— BEGIN Passage to read —

Die Wasserver- und -entsorgungsanlagen haben einen hohen Renovierungsbedarf, dem aufgrund der schon bestehenden Schuldenlast und des Haushaltsrechts zunehmend nicht nachgekommen werden kann. Da steht der Wasserkonzern-Vertreter vor der Tür und bietet Investitionen - und Beteiligung oder die Übernahme der Wasserwerke an. “Die Finanznot zwingt die Kommunen zum Verkauf der Stadtwerke. Zweite Angebotswelle. Hunderte Stadtwerke stehen zum Verkauf” jubelt die FAZ (8.3.2002).

In Deutschland hat sich mit RWE ein Wasserkonzern herausgebildet, der 2001 ca. 6 Mrd. Euro Umsatz im Wasser-Bereich erzielte und 68 Millionen Wasserkunden zählte. RWE hat sein anlagesuchendes Kapital für internationale Einkäufe in der Wasser-Branche genutzt. Damit liegt RWE in der internationalen Rangliste an dritter Stelle nach Veolia / Vivendi (Frankreich) mit 13,6 Mrd. Euro Umsatz und Suez / Ondeo (Frankreich) mit 10,1 Mrd. Euro im Wasser-Bereich.

e) Auslandsinvestitionen

Wie man bei RWE sieht, stellen Auslandsinvestitionen ein zentrales Mittel für anlagesuchende Kapitalüberschüsse dar. Das große Problem der Auslandsinvestoren ist die Sicherheit ihrer Kapitalanlage. 1998 scheiterte mit dem Multilateralen Abkommen über Investitionen (MAI) der bisher umfassendste Versuch der Kapitalabsicherung an den Protesten der Globalisierungsgegner. Nichtsdestotrotz werden die Bemühungen des transnational agierenden Kapitals intensiv fortgesetzt. Das General Agreement on Trade in Services (Übereinkomen über den Handel mit Dienstleistungen), kurz GATS, das bis 1.1.2005 abgeschlossen werden soll, würde den Weg frei machen für die weltweite Deregulierung und Privatisierung von öffentlichen Dienstleistungen. Vom Gedanken der Daseinsvorsorge, der Befriedigung des Bedarfes als Ziel kommunalen Wirtschaftens wird dann nichts mehr übrig bleiben.Ein neues Instrument wird seit etwa fünf Jahren zunehmend unter dem Verschuldungsdruck von Kommunen zur Anwendung gebracht, das Cross Border Leasing (grenzüberschreitendes Leasing). Kurz gesagt least ein US-Investor (z.B. Finanzfonds) langfristig kommunale Anlagen, gleichzeitig mietet die Kommune in einem kürzer laufenden Mietvertrag dieselbe Anlage zurück. Die zeitweise Entspannung der kommunalen Finanznot ist teuer erkauft: Alle wesentlichen Risiken liegen bei den Kommunen: z.B. der Verlust der Einflussnahme, die Veraltung der Anlagen, der Konkurs des Investors.

— END Passage to read —
— BEGIN Given data —

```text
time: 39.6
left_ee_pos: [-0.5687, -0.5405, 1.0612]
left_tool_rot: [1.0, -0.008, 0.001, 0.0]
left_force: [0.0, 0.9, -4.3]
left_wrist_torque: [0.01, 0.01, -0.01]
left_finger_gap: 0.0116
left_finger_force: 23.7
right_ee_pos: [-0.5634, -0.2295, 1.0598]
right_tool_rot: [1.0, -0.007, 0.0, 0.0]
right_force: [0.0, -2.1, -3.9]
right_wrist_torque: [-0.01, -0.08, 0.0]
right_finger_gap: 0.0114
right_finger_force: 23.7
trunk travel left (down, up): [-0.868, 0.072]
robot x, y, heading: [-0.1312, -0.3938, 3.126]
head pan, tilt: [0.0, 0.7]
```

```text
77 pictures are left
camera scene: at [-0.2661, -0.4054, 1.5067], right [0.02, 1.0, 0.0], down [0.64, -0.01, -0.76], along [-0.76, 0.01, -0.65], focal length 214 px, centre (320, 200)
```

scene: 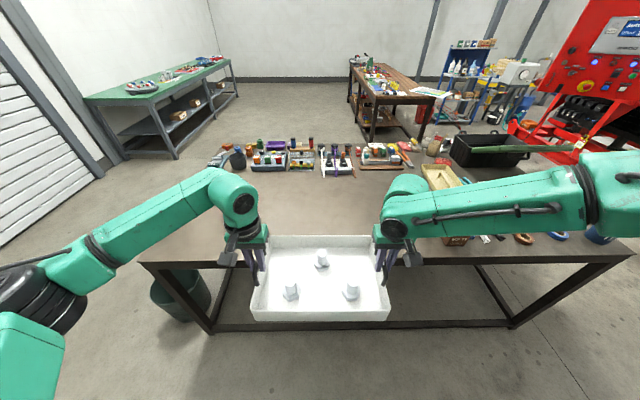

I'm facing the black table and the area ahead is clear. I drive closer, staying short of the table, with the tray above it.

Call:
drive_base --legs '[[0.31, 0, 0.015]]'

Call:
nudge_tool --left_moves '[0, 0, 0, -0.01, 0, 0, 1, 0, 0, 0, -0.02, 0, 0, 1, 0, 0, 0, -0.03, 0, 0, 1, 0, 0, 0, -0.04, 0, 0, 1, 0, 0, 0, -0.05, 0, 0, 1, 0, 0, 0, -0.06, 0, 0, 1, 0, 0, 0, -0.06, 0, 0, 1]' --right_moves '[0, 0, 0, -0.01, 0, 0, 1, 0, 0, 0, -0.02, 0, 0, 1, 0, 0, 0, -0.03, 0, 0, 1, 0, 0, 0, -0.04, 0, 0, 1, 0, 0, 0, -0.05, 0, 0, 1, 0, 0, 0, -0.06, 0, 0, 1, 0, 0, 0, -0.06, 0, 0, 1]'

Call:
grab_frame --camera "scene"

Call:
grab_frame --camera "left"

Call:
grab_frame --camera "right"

— END Given data —

> Written tasks
1) What does the passage to read say from "Die Wasserver- und" through "die FAZ (8.3.2002)."? Give the exact wording.
2) I need the passage to read continued from the place where it stops.

> Expected answers
1)
Die Wasserver- und -entsorgungsanlagen haben einen hohen Renovierungsbedarf, dem aufgrund der schon bestehenden Schuldenlast und des Haushaltsrechts zunehmend nicht nachgekommen werden kann. Da steht der Wasserkonzern-Vertreter vor der Tür und bietet Investitionen - und Beteiligung oder die Übernahme der Wasserwerke an. “Die Finanznot zwingt die Kommunen zum Verkauf der Stadtwerke. Zweite Angebotswelle. Hunderte Stadtwerke stehen zum Verkauf” jubelt die FAZ (8.3.2002).

2)
 
Gegenbewegung

a) Umwelt und Gesundheit

Die heutige Versorgung berücksichtigt sehr stark ortsnahe oder regionale Wasservorkommen. Das bedeutet, dass lokaler Umweltschutz (Grundwasser- und Gewässerschutz) eine wichtige Rolle spielt. Mit der Konzentration der Wasserwirtschaft, der Ausbreitung von überregional agierenden Wasser-Unternehmen und mit der Vereinfachung von Wasser-Durchleitungs-Rechten kommt es zunehmend zum Zugriff auf billigeres Fernwasser, und das führt bei profitorientierten Unternehmen zwangsläufig zur Vernachlässigung des Umweltschutzes und zur Qualitätsverschlechterung des Wassers.

b) Wasserpreise

In Deutschland liegt der durchschnittliche Trinkwasserpreis bei 1,45 Euro pro Kubikmeter, in Hamburg ab dem 1.1.2004 bei 1,39 Euro. Das Versprechen niedrigerer Wasserpreise ist das hauptsächliche Argument der Privatisierer. Die Erfahrungen sprechen eine andere Sprache. Nach der Teilprivatisierung der Berliner Wasserbetriebe BWB 1999 wurden die preise laufend erhöht; für 2004 ist eine Wasser-Preiserhöhung um 15% angekündigt!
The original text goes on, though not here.